(begin)
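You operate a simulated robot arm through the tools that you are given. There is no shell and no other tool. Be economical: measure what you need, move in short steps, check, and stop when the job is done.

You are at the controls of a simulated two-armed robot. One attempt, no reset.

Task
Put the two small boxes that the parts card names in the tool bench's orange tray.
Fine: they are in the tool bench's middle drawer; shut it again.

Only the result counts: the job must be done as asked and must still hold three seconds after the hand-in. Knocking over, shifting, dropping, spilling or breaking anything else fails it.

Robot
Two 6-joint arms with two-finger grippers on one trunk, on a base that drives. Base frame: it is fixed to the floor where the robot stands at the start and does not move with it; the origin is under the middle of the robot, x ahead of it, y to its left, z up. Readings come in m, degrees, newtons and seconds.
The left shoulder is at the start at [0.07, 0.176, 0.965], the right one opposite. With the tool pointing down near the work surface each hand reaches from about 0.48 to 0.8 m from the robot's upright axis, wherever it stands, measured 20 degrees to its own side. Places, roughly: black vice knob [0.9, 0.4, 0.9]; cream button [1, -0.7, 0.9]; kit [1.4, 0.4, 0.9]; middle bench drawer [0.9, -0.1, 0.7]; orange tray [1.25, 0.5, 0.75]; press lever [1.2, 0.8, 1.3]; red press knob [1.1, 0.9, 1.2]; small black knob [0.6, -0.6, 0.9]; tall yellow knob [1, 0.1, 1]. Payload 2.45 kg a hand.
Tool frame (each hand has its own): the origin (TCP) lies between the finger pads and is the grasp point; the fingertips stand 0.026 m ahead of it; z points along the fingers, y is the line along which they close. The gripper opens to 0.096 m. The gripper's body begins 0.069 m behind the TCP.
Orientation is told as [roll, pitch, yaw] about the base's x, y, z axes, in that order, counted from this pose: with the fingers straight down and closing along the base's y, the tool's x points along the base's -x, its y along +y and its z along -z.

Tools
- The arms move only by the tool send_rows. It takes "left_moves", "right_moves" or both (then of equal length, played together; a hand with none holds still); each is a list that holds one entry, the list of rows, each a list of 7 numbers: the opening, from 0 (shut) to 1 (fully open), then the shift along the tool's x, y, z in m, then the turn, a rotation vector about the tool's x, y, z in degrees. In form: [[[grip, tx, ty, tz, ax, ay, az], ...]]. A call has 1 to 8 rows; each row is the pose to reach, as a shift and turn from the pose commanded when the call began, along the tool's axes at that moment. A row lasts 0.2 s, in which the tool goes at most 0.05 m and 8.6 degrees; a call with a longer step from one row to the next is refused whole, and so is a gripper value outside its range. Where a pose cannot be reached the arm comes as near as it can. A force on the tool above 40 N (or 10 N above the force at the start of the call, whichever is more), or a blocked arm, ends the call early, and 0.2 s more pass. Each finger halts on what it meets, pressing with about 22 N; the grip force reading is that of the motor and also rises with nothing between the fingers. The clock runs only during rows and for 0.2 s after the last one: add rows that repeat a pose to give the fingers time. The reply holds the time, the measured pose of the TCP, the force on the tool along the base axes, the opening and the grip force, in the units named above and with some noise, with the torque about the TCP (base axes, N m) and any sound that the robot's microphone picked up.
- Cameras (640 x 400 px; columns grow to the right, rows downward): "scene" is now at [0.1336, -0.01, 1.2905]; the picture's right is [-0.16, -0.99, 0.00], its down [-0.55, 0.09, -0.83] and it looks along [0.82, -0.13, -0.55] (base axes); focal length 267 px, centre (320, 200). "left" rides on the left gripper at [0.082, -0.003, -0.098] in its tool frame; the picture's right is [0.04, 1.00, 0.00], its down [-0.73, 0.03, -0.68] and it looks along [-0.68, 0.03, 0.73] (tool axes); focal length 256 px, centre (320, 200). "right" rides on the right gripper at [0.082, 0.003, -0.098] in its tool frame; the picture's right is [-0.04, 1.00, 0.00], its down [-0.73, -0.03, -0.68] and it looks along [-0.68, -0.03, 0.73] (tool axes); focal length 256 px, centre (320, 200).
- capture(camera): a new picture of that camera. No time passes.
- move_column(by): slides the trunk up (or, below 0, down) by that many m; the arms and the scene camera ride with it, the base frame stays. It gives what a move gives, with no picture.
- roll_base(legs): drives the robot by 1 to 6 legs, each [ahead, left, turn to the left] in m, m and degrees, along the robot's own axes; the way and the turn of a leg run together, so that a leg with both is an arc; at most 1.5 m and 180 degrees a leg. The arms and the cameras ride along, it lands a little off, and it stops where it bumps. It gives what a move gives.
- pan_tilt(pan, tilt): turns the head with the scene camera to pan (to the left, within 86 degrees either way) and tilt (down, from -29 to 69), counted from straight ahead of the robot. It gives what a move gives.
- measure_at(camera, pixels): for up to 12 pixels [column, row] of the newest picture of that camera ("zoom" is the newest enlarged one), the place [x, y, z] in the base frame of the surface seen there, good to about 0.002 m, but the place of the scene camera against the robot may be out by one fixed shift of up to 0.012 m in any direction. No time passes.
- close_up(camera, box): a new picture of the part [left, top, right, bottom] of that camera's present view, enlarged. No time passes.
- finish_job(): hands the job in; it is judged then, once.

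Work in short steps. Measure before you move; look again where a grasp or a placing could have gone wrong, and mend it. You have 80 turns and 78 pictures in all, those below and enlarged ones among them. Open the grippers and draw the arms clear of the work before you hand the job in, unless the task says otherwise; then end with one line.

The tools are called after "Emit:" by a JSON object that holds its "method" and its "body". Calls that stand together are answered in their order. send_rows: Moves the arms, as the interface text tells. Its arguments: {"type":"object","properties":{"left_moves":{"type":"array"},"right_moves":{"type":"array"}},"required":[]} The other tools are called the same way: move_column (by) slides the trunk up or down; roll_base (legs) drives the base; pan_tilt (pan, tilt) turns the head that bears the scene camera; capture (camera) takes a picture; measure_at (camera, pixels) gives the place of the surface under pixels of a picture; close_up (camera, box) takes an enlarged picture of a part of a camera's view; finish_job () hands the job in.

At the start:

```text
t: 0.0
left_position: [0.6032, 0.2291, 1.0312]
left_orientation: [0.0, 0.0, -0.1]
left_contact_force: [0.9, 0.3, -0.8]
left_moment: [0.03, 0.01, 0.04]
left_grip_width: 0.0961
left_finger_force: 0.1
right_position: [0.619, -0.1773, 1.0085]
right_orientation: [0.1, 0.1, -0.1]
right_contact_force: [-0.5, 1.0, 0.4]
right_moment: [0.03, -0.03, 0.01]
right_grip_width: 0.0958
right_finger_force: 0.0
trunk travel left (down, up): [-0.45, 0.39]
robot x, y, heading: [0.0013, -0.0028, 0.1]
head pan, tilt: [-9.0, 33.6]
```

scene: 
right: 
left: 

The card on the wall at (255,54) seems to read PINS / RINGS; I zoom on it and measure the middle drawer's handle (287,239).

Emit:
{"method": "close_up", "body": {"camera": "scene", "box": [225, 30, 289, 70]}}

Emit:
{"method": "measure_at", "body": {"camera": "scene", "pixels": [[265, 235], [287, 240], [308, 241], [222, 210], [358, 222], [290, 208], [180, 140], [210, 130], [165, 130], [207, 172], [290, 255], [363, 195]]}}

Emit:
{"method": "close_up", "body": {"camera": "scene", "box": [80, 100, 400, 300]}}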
(end)
**Exercise brief:**
Extract every line above exactly as it stands. Give them as a JSON list of strings, one for each line, with blank lines left out.

**Result of this exercise:**
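[
  "You operate a simulated robot arm through the tools that you are given. There is no shell and no other tool. Be economical: measure what you need, move in short steps, check, and stop when the job is done.",
  "You are at the controls of a simulated two-armed robot. One attempt, no reset.",
  "Task",
  "Put the two small boxes that the parts card names in the tool bench's orange tray.",
  "Fine: they are in the tool bench's middle drawer; shut it again.",
  "Only the result counts: the job must be done as asked and must still hold three seconds after the hand-in. Knocking over, shifting, dropping, spilling or breaking anything else fails it.",
  "Robot",
  "Two 6-joint arms with two-finger grippers on one trunk, on a base that drives. Base frame: it is fixed to the floor where the robot stands at the start and does not move with it; the origin is under the middle of the robot, x ahead of it, y to its left, z up. Readings come in m, degrees, newtons and seconds.",
  "The left shoulder is at the start at [0.07, 0.176, 0.965], the right one opposite. With the tool pointing down near the work surface each hand reaches from about 0.48 to 0.8 m from the robot's upright axis, wherever it stands, measured 20 degrees to its own side. Places, roughly: black vice knob [0.9, 0.4, 0.9]; cream button [1, -0.7, 0.9]; kit [1.4, 0.4, 0.9]; middle bench drawer [0.9, -0.1, 0.7]; orange tray [1.25, 0.5, 0.75]; press lever [1.2, 0.8, 1.3]; red press knob [1.1, 0.9, 1.2]; small black knob [0.6, -0.6, 0.9]; tall yellow knob [1, 0.1, 1]. Payload 2.45 kg a hand.",
  "Tool frame (each hand has its own): the origin (TCP) lies between the finger pads and is the grasp point; the fingertips stand 0.026 m ahead of it; z points along the fingers, y is the line along which they close. The gripper opens to 0.096 m. The gripper's body begins 0.069 m behind the TCP.",
  "Orientation is told as [roll, pitch, yaw] about the base's x, y, z axes, in that order, counted from this pose: with the fingers straight down and closing along the base's y, the tool's x points along the base's -x, its y along +y and its z along -z.",
  "Tools",
  "- The arms move only by the tool send_rows. It takes \"left_moves\", \"right_moves\" or both (then of equal length, played together; a hand with none holds still); each is a list that holds one entry, the list of rows, each a list of 7 numbers: the opening, from 0 (shut) to 1 (fully open), then the shift along the tool's x, y, z in m, then the turn, a rotation vector about the tool's x, y, z in degrees. In form: [[[grip, tx, ty, tz, ax, ay, az], ...]]. A call has 1 to 8 rows; each row is the pose to reach, as a shift and turn from the pose commanded when the call began, along the tool's axes at that moment. A row lasts 0.2 s, in which the tool goes at most 0.05 m and 8.6 degrees; a call with a longer step from one row to the next is refused whole, and so is a gripper value outside its range. Where a pose cannot be reached the arm comes as near as it can. A force on the tool above 40 N (or 10 N above the force at the start of the call, whichever is more), or a blocked arm, ends the call early, and 0.2 s more pass. Each finger halts on what it meets, pressing with about 22 N; the grip force reading is that of the motor and also rises with nothing between the fingers. The clock runs only during rows and for 0.2 s after the last one: add rows that repeat a pose to give the fingers time. The reply holds the time, the measured pose of the TCP, the force on the tool along the base axes, the opening and the grip force, in the units named above and with some noise, with the torque about the TCP (base axes, N m) and any sound that the robot's microphone picked up.",
  "- Cameras (640 x 400 px; columns grow to the right, rows downward): \"scene\" is now at [0.1336, -0.01, 1.2905]; the picture's right is [-0.16, -0.99, 0.00], its down [-0.55, 0.09, -0.83] and it looks along [0.82, -0.13, -0.55] (base axes); focal length 267 px, centre (320, 200). \"left\" rides on the left gripper at [0.082, -0.003, -0.098] in its tool frame; the picture's right is [0.04, 1.00, 0.00], its down [-0.73, 0.03, -0.68] and it looks along [-0.68, 0.03, 0.73] (tool axes); focal length 256 px, centre (320, 200). \"right\" rides on the right gripper at [0.082, 0.003, -0.098] in its tool frame; the picture's right is [-0.04, 1.00, 0.00], its down [-0.73, -0.03, -0.68] and it looks along [-0.68, -0.03, 0.73] (tool axes); focal length 256 px, centre (320, 200).",
  "- capture(camera): a new picture of that camera. No time passes.",
  "- move_column(by): slides the trunk up (or, below 0, down) by that many m; the arms and the scene camera ride with it, the base frame stays. It gives what a move gives, with no picture.",
  "- roll_base(legs): drives the robot by 1 to 6 legs, each [ahead, left, turn to the left] in m, m and degrees, along the robot's own axes; the way and the turn of a leg run together, so that a leg with both is an arc; at most 1.5 m and 180 degrees a leg. The arms and the cameras ride along, it lands a little off, and it stops where it bumps. It gives what a move gives.",
  "- pan_tilt(pan, tilt): turns the head with the scene camera to pan (to the left, within 86 degrees either way) and tilt (down, from -29 to 69), counted from straight ahead of the robot. It gives what a move gives.",
  "- measure_at(camera, pixels): for up to 12 pixels [column, row] of the newest picture of that camera (\"zoom\" is the newest enlarged one), the place [x, y, z] in the base frame of the surface seen there, good to about 0.002 m, but the place of the scene camera against the robot may be out by one fixed shift of up to 0.012 m in any direction. No time passes.",
  "- close_up(camera, box): a new picture of the part [left, top, right, bottom] of that camera's present view, enlarged. No time passes.",
  "- finish_job(): hands the job in; it is judged then, once.",
  "Work in short steps. Measure before you move; look again where a grasp or a placing could have gone wrong, and mend it. You have 80 turns and 78 pictures in all, those below and enlarged ones among them. Open the grippers and draw the arms clear of the work before you hand the job in, unless the task says otherwise; then end with one line.",
  "The tools are called after \"Emit:\" by a JSON object that holds its \"method\" and its \"body\". Calls that stand together are answered in their order. send_rows: Moves the arms, as the interface text tells. Its arguments: {\"type\":\"object\",\"properties\":{\"left_moves\":{\"type\":\"array\"},\"right_moves\":{\"type\":\"array\"}},\"required\":[]} The other tools are called the same way: move_column (by) slides the trunk up or down; roll_base (legs) drives the base; pan_tilt (pan, tilt) turns the head that bears the scene camera; capture (camera) takes a picture; measure_at (camera, pixels) gives the place of the surface under pixels of a picture; close_up (camera, box) takes an enlarged picture of a part of a camera's view; finish_job () hands the job in.",
  "At the start:",
  "```text",
  "t: 0.0",
  "left_position: [0.6032, 0.2291, 1.0312]",
  "left_orientation: [0.0, 0.0, -0.1]",
  "left_contact_force: [0.9, 0.3, -0.8]",
  "left_moment: [0.03, 0.01, 0.04]",
  "left_grip_width: 0.0961",
  "left_finger_force: 0.1",
  "right_position: [0.619, -0.1773, 1.0085]",
  "right_orientation: [0.1, 0.1, -0.1]",
  "right_contact_force: [-0.5, 1.0, 0.4]",
  "right_moment: [0.03, -0.03, 0.01]",
  "right_grip_width: 0.0958",
  "right_finger_force: 0.0",
  "trunk travel left (down, up): [-0.45, 0.39]",
  "robot x, y, heading: [0.0013, -0.0028, 0.1]",
  "head pan, tilt: [-9.0, 33.6]",
  "```",
  "scene: ",
  "right: ",
  "left: ",
  "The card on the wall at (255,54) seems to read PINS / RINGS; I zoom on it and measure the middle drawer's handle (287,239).",
  "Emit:",
  "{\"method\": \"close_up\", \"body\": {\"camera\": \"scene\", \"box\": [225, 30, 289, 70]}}",
  "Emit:",
  "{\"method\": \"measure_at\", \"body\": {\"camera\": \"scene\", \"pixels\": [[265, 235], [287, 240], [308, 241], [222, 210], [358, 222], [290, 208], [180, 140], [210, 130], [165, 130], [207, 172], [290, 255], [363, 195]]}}",
  "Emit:",
  "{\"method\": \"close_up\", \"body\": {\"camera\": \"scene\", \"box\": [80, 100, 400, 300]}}"
]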